● **DATASET EXCERPT**
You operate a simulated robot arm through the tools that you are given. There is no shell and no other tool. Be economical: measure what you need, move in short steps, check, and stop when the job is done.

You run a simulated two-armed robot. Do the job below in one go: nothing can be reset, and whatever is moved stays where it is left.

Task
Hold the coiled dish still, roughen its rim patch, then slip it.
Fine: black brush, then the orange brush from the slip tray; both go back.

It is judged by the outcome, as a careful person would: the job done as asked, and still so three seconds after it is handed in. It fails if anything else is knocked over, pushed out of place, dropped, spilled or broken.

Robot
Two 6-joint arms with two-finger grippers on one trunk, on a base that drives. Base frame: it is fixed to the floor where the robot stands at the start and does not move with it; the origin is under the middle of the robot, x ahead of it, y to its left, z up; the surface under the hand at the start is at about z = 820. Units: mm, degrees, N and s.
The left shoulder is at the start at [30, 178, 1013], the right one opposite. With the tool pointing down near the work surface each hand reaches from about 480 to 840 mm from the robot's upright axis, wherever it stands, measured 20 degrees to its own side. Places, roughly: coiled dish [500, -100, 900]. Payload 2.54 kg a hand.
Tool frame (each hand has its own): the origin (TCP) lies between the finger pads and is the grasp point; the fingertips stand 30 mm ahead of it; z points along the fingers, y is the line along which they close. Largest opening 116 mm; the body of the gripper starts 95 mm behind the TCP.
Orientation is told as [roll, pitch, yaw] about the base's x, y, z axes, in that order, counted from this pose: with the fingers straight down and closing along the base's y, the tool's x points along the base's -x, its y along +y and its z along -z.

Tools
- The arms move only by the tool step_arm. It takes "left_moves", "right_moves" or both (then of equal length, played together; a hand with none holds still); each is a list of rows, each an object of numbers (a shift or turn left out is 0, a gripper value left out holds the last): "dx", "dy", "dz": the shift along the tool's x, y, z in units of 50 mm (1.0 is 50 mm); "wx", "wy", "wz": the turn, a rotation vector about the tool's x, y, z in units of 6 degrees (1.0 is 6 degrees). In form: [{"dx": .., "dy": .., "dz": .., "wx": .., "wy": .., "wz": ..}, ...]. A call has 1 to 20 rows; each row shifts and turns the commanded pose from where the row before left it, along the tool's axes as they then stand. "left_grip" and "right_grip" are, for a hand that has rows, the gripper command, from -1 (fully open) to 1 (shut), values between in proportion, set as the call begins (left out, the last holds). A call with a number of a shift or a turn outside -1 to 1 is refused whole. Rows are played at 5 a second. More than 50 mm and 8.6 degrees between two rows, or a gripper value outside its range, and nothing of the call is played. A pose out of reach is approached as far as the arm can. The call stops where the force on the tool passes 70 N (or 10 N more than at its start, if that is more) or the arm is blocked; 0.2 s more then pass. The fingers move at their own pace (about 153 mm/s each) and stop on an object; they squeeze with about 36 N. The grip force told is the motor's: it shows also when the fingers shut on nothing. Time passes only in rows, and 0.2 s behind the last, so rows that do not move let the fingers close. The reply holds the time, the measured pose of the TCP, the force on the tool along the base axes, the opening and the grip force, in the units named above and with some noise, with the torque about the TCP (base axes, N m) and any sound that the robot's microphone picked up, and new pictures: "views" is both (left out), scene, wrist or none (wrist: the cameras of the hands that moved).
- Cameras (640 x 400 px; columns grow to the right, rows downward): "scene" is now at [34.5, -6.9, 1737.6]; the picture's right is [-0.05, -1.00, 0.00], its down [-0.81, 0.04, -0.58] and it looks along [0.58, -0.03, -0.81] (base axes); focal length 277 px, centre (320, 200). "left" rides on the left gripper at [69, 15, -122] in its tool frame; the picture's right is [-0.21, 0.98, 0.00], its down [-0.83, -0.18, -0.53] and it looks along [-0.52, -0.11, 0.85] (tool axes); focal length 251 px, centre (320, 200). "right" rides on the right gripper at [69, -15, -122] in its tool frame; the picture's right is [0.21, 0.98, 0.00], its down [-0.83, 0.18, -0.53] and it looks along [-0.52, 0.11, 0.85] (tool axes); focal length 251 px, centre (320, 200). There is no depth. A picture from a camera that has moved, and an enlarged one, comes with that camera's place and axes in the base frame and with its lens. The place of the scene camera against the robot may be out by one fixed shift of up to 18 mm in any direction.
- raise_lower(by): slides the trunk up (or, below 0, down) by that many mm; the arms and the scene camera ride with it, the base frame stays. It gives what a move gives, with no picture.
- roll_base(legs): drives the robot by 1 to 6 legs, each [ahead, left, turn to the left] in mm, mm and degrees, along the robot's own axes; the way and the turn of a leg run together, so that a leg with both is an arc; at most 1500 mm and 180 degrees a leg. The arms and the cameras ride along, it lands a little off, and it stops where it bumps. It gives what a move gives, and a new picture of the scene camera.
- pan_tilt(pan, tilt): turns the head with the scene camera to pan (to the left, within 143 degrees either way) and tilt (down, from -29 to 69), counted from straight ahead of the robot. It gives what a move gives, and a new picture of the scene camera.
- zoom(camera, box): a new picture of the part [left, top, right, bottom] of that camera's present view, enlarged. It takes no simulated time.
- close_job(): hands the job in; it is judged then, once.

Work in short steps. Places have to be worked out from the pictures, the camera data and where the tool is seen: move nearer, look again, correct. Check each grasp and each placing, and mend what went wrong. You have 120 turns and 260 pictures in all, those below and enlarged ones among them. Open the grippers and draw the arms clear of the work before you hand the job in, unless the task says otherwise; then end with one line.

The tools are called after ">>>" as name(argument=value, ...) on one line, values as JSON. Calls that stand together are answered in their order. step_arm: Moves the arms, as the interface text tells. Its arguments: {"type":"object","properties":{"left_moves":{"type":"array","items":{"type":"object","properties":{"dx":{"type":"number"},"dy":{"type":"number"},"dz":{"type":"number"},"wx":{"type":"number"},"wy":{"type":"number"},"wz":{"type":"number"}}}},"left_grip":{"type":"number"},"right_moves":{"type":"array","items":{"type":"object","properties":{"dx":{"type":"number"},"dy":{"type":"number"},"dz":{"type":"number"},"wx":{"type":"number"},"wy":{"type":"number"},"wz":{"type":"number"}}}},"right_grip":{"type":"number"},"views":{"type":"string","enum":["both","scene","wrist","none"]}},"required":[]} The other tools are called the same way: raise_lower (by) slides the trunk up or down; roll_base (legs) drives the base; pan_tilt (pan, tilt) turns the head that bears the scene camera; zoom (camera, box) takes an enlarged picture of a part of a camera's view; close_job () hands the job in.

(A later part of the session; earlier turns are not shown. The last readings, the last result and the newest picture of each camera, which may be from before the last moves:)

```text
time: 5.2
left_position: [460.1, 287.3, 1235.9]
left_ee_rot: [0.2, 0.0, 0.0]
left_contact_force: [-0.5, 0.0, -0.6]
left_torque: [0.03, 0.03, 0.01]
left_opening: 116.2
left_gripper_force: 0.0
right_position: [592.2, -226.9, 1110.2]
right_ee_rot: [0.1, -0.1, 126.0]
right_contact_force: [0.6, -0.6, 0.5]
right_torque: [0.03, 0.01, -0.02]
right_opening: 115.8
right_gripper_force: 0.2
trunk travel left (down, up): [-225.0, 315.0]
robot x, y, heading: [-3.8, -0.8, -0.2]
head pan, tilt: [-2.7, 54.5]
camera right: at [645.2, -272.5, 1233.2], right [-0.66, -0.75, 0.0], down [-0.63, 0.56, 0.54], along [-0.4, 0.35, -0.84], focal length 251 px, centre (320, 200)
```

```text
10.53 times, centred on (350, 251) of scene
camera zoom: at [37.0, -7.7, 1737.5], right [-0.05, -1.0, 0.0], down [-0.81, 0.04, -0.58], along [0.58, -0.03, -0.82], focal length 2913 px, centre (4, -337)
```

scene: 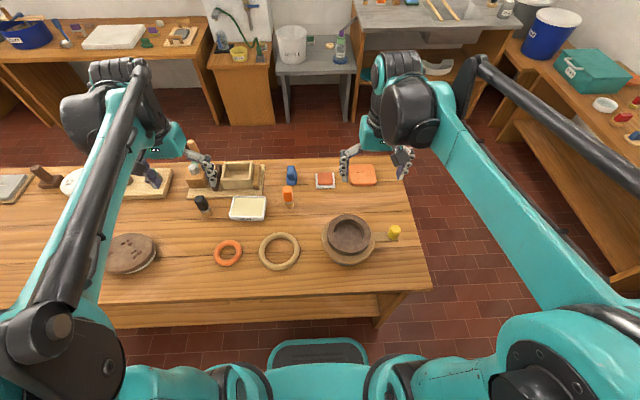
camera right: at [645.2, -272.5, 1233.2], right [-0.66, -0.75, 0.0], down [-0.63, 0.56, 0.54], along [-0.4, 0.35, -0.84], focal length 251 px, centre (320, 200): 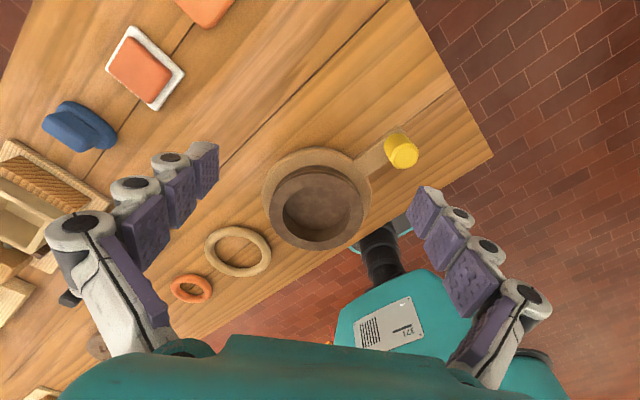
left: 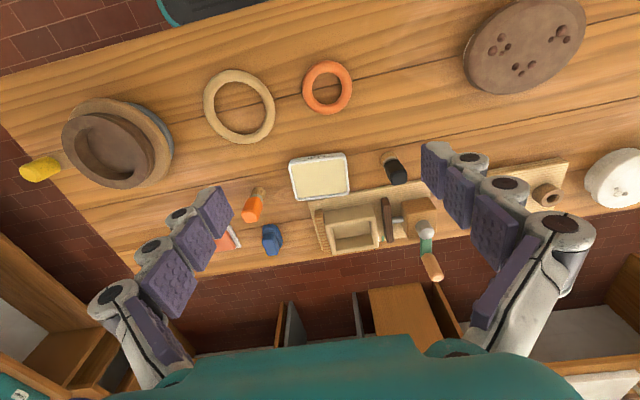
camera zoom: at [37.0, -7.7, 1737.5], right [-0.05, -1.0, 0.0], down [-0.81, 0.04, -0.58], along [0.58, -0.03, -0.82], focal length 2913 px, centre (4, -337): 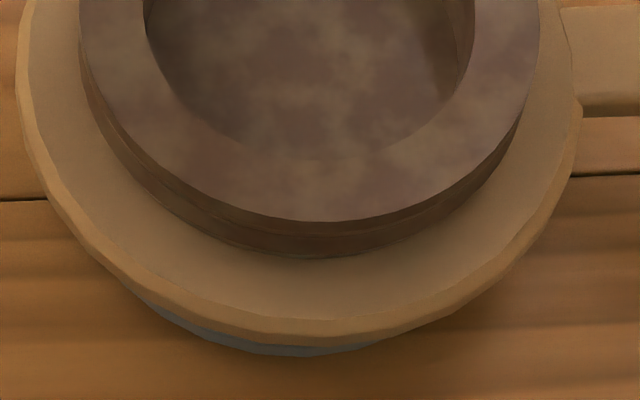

● **TASK DIRECTIONS**
Where a line holds "dish", copy it out.

● **COMPLETE OUTPUT**
Hold the coiled dish still, roughen its rim patch, then slip it.
The left shoulder is at the start at [30, 178, 1013], the right one opposite. With the tool pointing down near the work surface each hand reaches from about 480 to 840 mm from the robot's upright axis, wherever it stands, measured 20 degrees to its own side. Places, roughly: coiled dish [500, -100, 900]. Payload 2.54 kg a hand.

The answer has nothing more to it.